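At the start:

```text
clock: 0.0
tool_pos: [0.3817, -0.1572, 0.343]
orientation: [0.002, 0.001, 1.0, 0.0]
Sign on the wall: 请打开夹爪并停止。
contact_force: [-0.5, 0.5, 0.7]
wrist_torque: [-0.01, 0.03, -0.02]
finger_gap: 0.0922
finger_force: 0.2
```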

====================

Quote every line of the data, word for word.

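At the start:

```text
clock: 0.0
tool_pos: [0.3817, -0.1572, 0.343]
orientation: [0.002, 0.001, 1.0, 0.0]
Sign on the wall: 请打开夹爪并停止。
contact_force: [-0.5, 0.5, 0.7]
wrist_torque: [-0.01, 0.03, -0.02]
finger_gap: 0.0922
finger_force: 0.2
```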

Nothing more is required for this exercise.